Of the lines listed below, return exactly those that run from the line containing "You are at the" through the line containing "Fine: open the", both included.

(Records from a data collection)
— START —

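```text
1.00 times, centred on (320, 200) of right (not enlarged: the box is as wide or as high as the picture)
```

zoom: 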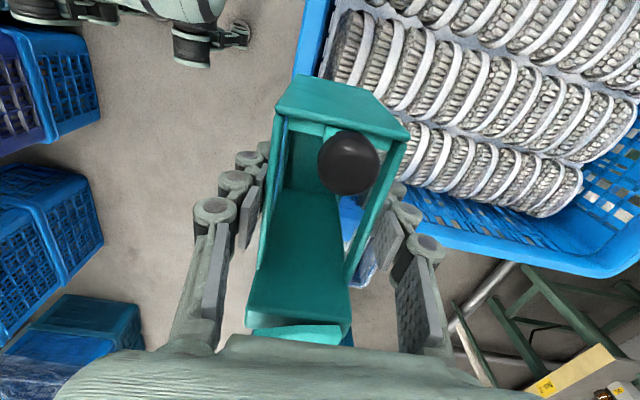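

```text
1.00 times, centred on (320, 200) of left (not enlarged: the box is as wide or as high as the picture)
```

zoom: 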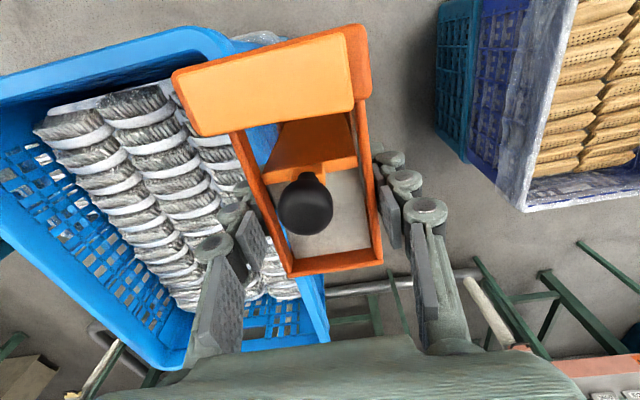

— END —
— START —

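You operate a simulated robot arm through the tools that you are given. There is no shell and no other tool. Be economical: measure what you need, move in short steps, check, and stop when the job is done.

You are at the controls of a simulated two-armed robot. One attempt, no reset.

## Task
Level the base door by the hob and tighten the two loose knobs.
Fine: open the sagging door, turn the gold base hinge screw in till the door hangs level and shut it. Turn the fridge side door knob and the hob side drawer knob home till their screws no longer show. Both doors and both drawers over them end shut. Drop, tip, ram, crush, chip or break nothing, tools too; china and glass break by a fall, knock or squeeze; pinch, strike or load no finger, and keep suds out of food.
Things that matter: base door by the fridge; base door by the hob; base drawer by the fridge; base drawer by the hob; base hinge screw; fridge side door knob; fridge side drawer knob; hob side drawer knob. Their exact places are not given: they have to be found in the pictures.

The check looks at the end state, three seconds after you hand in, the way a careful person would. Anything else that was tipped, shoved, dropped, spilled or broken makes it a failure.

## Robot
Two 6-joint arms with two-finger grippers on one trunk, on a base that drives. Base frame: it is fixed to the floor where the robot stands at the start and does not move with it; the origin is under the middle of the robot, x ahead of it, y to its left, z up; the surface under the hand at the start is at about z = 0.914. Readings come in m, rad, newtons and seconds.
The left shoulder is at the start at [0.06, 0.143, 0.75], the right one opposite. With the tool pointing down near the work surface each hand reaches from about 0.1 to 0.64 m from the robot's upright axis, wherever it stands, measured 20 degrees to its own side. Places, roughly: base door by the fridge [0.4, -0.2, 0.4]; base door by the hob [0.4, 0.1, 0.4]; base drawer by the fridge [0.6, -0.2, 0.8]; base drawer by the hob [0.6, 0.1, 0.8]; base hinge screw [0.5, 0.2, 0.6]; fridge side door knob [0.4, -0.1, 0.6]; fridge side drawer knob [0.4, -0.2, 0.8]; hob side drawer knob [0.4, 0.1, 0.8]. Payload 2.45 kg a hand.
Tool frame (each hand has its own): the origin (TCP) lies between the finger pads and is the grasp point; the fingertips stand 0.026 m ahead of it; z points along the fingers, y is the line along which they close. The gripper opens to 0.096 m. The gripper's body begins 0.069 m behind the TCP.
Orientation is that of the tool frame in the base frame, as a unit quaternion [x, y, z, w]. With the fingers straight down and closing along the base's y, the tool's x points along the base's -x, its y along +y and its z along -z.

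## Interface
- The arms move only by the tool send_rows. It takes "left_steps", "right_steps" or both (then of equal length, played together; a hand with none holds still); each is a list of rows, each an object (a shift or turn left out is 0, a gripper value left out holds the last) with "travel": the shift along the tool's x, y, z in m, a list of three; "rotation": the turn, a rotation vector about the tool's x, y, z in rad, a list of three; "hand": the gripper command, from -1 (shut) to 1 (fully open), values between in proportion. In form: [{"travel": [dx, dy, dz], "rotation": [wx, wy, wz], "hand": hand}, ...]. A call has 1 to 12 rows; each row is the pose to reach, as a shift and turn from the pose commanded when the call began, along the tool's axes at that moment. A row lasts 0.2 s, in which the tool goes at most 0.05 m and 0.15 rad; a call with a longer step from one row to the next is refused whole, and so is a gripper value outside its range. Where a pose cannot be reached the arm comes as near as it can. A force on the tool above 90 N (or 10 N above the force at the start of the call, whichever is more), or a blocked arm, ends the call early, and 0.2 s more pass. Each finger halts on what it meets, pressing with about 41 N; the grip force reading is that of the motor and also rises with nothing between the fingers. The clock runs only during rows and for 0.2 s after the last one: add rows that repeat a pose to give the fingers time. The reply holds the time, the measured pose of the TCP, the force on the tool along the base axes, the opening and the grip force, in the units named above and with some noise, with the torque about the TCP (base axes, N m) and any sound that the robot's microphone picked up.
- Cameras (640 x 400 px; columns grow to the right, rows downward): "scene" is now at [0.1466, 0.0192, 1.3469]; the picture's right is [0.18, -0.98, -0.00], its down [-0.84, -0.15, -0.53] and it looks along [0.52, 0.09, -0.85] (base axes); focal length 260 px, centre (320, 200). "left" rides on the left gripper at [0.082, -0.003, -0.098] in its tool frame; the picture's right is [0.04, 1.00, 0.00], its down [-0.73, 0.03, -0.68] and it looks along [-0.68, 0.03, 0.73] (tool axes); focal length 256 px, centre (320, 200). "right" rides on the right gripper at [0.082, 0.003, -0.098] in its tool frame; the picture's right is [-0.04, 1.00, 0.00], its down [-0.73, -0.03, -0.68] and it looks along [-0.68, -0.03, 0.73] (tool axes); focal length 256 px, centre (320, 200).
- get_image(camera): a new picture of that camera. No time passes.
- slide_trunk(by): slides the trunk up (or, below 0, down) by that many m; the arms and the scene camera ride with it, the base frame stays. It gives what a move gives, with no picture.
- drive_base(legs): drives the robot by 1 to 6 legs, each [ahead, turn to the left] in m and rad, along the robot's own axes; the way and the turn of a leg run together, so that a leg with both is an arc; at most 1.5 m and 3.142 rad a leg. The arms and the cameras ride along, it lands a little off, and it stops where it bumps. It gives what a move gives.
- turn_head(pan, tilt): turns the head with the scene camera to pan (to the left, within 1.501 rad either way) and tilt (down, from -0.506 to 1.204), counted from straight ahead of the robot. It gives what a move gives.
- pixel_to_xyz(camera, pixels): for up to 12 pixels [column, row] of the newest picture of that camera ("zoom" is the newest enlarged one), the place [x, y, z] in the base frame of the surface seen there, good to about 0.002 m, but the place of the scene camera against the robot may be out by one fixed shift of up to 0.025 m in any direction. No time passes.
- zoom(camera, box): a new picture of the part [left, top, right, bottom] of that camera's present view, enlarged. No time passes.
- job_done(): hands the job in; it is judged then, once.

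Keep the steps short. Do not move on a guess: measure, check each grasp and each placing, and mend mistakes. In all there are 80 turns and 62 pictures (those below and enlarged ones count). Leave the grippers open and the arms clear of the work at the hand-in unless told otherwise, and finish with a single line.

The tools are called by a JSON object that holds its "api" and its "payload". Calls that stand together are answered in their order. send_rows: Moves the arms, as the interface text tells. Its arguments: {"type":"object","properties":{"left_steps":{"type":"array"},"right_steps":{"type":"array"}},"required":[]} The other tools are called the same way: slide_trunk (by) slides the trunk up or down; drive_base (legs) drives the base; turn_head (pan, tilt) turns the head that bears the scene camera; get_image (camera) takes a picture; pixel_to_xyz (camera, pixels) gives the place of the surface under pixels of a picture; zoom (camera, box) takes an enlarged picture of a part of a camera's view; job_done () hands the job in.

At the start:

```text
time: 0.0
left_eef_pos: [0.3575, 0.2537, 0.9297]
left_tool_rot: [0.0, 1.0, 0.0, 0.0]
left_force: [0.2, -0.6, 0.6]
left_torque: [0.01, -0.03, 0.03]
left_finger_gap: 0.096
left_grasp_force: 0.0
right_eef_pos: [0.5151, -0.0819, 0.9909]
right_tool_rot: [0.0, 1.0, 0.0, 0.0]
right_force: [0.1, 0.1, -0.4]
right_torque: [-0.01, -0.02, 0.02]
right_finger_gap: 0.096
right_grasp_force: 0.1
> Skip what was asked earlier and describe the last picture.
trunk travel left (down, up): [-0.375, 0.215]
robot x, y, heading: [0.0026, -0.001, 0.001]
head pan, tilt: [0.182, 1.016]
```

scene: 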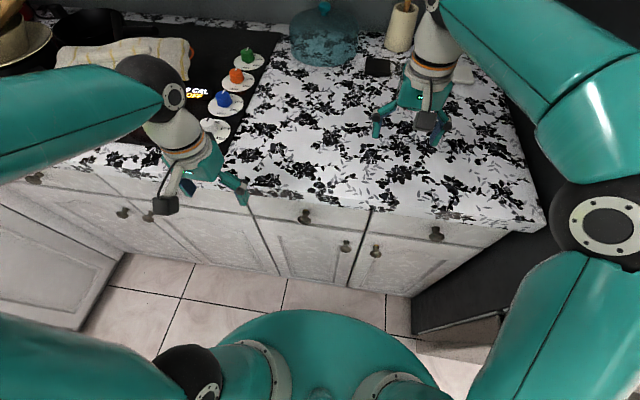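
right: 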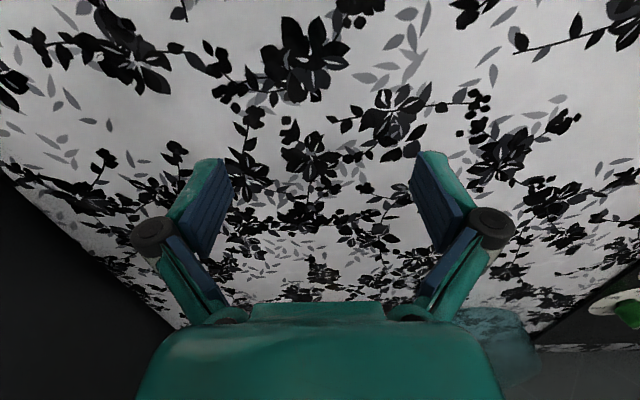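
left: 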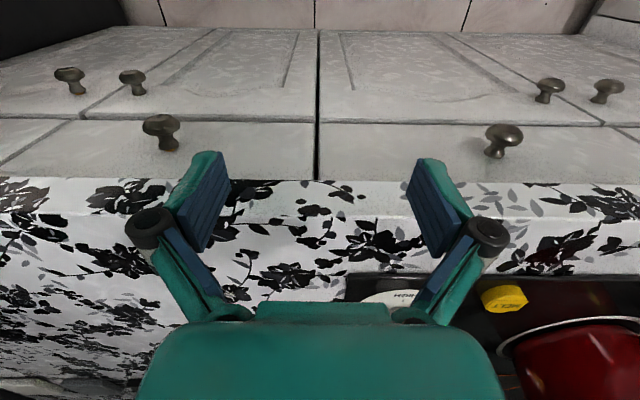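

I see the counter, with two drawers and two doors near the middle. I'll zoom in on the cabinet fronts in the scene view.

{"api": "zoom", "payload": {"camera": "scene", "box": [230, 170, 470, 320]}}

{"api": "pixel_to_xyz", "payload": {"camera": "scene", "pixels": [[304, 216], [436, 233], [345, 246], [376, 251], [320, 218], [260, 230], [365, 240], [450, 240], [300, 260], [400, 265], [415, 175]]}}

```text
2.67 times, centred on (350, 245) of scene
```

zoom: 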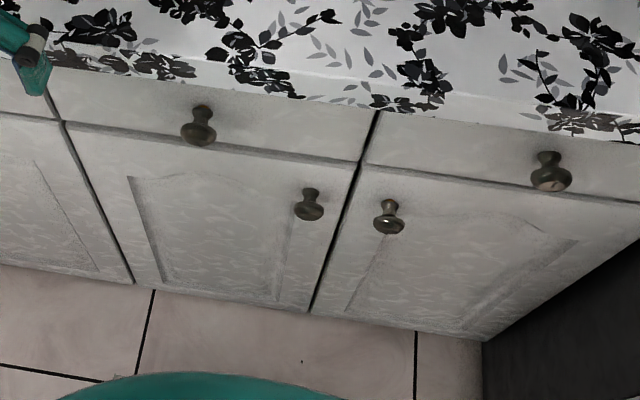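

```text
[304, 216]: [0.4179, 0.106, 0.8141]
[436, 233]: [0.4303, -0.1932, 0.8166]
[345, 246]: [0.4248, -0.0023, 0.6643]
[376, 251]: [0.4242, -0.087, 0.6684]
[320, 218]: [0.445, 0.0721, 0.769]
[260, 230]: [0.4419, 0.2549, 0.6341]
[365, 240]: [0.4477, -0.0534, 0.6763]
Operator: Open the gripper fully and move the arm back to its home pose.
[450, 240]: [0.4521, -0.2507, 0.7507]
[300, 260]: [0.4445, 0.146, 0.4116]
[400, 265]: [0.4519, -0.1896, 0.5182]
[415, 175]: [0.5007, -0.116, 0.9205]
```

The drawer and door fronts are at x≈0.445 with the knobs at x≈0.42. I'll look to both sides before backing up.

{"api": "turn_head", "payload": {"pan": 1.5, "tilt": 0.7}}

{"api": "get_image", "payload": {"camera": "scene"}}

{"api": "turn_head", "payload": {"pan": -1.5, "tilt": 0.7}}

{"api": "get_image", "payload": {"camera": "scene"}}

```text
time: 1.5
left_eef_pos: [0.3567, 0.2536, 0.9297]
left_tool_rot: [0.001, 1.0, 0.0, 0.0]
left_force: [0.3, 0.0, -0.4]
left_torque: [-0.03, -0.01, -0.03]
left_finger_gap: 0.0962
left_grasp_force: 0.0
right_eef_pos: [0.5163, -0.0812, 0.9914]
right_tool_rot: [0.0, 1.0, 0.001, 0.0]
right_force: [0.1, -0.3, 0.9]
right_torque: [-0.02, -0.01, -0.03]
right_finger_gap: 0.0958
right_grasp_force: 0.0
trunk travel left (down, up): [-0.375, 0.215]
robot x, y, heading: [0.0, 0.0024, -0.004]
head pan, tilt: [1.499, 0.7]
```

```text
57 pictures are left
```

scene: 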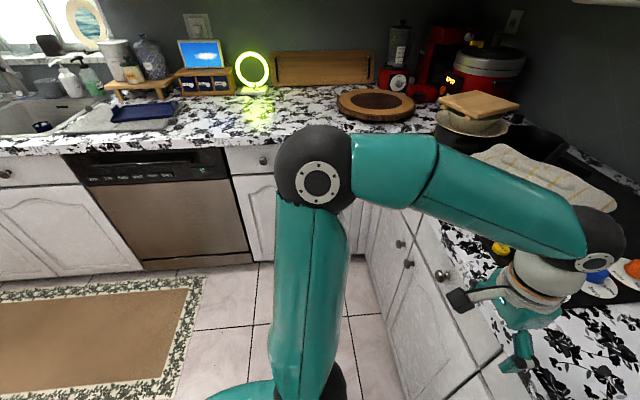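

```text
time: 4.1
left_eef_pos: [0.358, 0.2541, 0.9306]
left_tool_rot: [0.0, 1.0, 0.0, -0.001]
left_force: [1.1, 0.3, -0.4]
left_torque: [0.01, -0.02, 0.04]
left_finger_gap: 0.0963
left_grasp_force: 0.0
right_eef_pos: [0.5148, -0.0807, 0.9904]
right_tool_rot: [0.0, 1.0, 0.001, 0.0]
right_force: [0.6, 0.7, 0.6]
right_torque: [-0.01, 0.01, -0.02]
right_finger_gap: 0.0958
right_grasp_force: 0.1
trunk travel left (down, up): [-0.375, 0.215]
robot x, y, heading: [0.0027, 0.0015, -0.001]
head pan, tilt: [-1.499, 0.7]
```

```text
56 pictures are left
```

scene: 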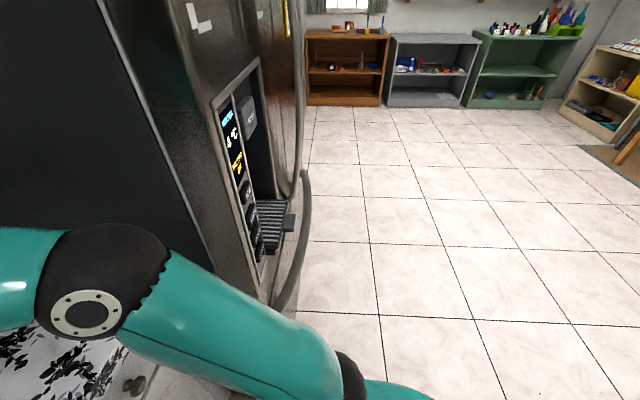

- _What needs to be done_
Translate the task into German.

— END —

- _Correct result_
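You are at the controls of a simulated two-armed robot. One attempt, no reset.

## Task
Level the base door by the hob and tighten the two loose knobs.
Fine: open the sagging door, turn the gold base hinge screw in till the door hangs level and shut it. Turn the fridge side door knob and the hob side drawer knob home till their screws no longer show. Both doors and both drawers over them end shut. Drop, tip, ram, crush, chip or break nothing, tools too; china and glass break by a fall, knock or squeeze; pinch, strike or load no finger, and keep suds out of food.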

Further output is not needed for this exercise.